PROVIDED PASSAGE:
--- START ---

Operating in Q = f(U) control mode, in the case of an increase in the RMS voltage at the photovoltaic inverter’s terminals in the range of 6–8% of the nominal RMS voltage, the inverter shall linearly increase the reactive power absorption (under-excited) in order to reduce the RMS voltage at its terminals. For three-phase inverters, it is also required that in the case of a decrease in the RMS voltage at the inverter’s terminals, in the same range as for the RMS voltage increase, the inverter shall linearly increase the reactive power provision (over-excited) in order to raise the RMS voltage at the point of the inverter connection.
  • Cosφ = f(P)—this is the generated active power related mode, which controls the output displacement power factor cosφ as a function of the generated active power output P. According to the internal Polish DSOs’ document [23], operating in cosφ = f(P) control mode shall be performed in accordance with the characteristic shown in Figure 5.
As is shown in Figure 5, after the photovoltaic inverter exceeds half of its nominal active power, the inverter shall linearly increase the reactive power absorption (under-excited), reducing displacement power factor cosφ from 1 to 0.9, regardless of the RMS voltage at the inverter terminals.
  • Cosφ setpoint mode—this is the control mode that controls the output displacement power factor cosφ according to a setpoint set in the control of the photovoltaic inverter;
  • Q setpoint mode—this is the control mode, similar to the cosφ setpoint mode, that controls the output reactive power according to a setpoint set in the control of the photovoltaic inverter.
The configuration, activation and deactivation of the abovementioned control modes shall be field adjustable. It is also required that manufacturers of the photovoltaic inverters protect the settings from unpermitted interference by, e.g., a password or seal. A list of the control modes which are available in a product and how they are configured shall be stated in product documentation [22,23].
If operation of the photovoltaic inverter in one of the reactive power control modes does not contribute to the voltage reduction, documents [22,23] allow reducing active power output as a function of the voltage rise, i.e., activating P = f(U) control mode. The final implemented logic can be chosen by the manufacturer. Nevertheless, this logic shall not cause steps or oscillations in the active power output [22,23].

2.3. Requirements on Under-Voltage Ride Through Immunity

Under-voltage ride through (UVRT) requirements are defined in the EU network code NC RfG [21] for type B, type C and type D power-generating modules (in general, these are power-generating modules of capacity above 200 kW and are not in the scope of this study), but are not mentioned for type A modules. Nevertheless, UVRT is seen as an important requirement in some EU member states even for small modules, such as type A. For these reasons, in the standard [22], the UVRF functionalities for type A modules are not defined as requirements (shall) but as recommendations (should).
According to the standard [22], type A power-generating modules should be capable of remaining connected to the distribution network as long as the network voltage remains above the curve shown in Figure 6. After the voltage returns to normal conditions, 90% of pre-fault power (or available power, whichever is the smallest) should be resumed as fast as possible, but not later than 1 s unless the DSO and responsible party requires another value.
The UVRT capability is particularly important for TSOs, which are responsible for reliable and stable national network operation.

--- END ---

DATA BLOCK:
--- START ---

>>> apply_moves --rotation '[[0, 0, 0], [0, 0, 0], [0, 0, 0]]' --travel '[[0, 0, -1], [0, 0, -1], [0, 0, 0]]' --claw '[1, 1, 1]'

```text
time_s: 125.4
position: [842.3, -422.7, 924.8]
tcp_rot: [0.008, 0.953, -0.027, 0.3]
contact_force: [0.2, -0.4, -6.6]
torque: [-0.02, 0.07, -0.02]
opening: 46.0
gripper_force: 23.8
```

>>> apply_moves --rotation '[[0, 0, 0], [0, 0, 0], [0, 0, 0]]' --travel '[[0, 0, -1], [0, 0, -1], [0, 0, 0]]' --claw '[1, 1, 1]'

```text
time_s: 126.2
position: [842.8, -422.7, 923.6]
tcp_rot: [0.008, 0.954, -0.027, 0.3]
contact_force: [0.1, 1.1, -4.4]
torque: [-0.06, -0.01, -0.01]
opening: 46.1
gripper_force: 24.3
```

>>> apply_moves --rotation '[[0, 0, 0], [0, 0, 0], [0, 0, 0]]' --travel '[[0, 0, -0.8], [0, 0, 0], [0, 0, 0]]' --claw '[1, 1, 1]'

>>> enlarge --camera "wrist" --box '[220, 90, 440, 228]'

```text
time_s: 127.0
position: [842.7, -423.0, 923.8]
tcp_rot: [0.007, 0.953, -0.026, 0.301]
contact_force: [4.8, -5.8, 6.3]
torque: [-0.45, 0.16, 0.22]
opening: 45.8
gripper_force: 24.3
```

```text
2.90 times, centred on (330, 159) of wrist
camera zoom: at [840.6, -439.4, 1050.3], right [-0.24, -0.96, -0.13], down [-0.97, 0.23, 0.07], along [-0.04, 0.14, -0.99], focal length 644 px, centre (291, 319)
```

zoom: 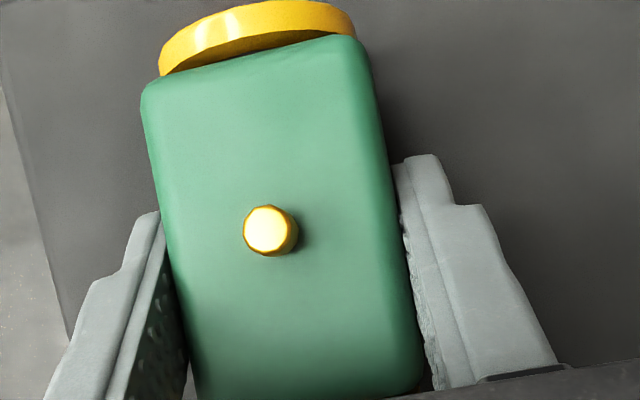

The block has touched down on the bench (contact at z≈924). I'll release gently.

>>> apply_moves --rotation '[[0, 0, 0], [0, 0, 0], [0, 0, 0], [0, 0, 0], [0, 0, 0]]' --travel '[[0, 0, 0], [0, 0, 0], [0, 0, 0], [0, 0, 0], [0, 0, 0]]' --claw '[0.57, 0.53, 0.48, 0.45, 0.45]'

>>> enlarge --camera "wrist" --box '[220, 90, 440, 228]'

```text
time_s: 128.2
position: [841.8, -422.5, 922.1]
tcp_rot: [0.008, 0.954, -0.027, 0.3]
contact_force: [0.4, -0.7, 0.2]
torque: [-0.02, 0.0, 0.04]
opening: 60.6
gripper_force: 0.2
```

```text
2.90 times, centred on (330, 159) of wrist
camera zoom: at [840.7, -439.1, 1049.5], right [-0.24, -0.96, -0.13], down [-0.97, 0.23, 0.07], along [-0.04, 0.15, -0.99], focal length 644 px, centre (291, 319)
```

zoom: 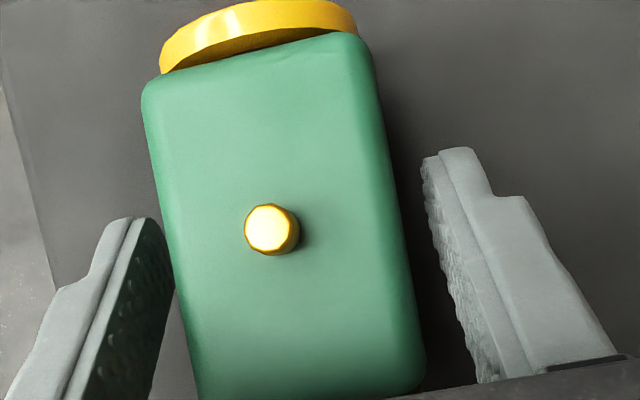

--- END ---

REQUIREMENTS:
a - Take the provided passage and repeat only what runs from "According to the standard" through "requires another value.".
b - Add the next paragraphs of the provided passage.

EXPECTED OUTPUTS:
a -
According to the standard [22], type A power-generating modules should be capable of remaining connected to the distribution network as long as the network voltage remains above the curve shown in Figure 6. After the voltage returns to normal conditions, 90% of pre-fault power (or available power, whichever is the smallest) should be resumed as fast as possible, but not later than 1 s unless the DSO and responsible party requires another value.

b -
An example of the importance of the immunity to rapid voltage sags is the big power outage that occurred in the United Kingdom (UK) on 9 August 2019. It was the worst blackout for a decade where over 1 million people went without the power for 45 min [32,33]. The problem began when lightning struck a 400 kV overhead transmission line that caused a 737 MW large offshore wind farm disconnection after 0.3 s due to a voltage disturbance (deep voltage sag of 44% magnitude and 100 ms duration). Next, that sudden loss of power caused a steep network frequency drop which led to the disconnection of a 641 MW gas power station and 500 MW capacity of small distributed generation (due to island protection tripping). The UK National Regulatory Authority OFGEM concluded that the 737 MW offshore wind farm did not remain connected after the lightning struck, which initiated the sequence of events [34].
This recent event shows the importance of immunity to voltage sags, even if the duration of that event is short. With increasing reliance on wind and photovoltaics, new stability and reliability problems can be expected in the future because of decreasing short-circuit capacities and power system moment of inertia. This also applies to photovoltaic micro-installations (type A power-generating modules) because short-lasting deep voltage sags on high- or medium-voltage distribution lines could also lead to the disconnection of significant distributed generation capacities.

2.4. Requirements on Rate of Change of Frequency (ROCOF) Immunity

The rate of change of frequency (ROCOF) immunity of a power-generating plant means that the generating modules are able to operate properly when the frequency in the distribution network changes with a specific ROCOF value. The generating modules shall have ROCOF immunity for a ROCOF equal or exceeding the value specified by the responsible party. If no ROCOF immunity value is specified, the following ROCOF immunity shall apply [22]:
  • Non-synchronous generating technology (e.g., connected to the network through power electronics): at least 2 Hz/s;
  • Synchronous generating technology: at least 1 Hz/s.
The requirements resulting from the internal Polish DSOs’ document [23] states that for photovoltaic inverters connected to low-voltage networks, the ROCOF immunity value shall be equal to 2.5 Hz/s.
The ROCOF protection is used as an anti-islanding protection, which is based on the local voltage measurement and estimation of the rate of change of network frequency. Then, the measured rate of change of network frequency is compared with the preset value. The ROCOF immunity is defined with a sliding measurement window of 500 ms [22].

2.5. Requirements on Protection System

According to the internal Polish DSOs’ document [23], each photovoltaic shall be equipped with a protection system with parameters as shown in Table 2.
Voltage rise protection (both stages 1 and 2) is especially important for DSOs because it is the first line to protect the low-voltage network and consumers’ equipment from hazardous voltage rises.
According to the documents [22,23], automatic reconnection after tripping shall be preceded by the fulfilment of the following conditions simultaneously:
  • The system frequency shall be in the range of 49.5–50.2 Hz;
  • The RMS voltage shall be in the range of 195.5–253 V;
  • The active power generation rise shall not exceed a gradient of 10% of the inverter nominal active power per minute.
Automatic reconnection after tripping can only take place after fulfilment of the abovementioned conditions and the minimum observation time of 60 s [22,23].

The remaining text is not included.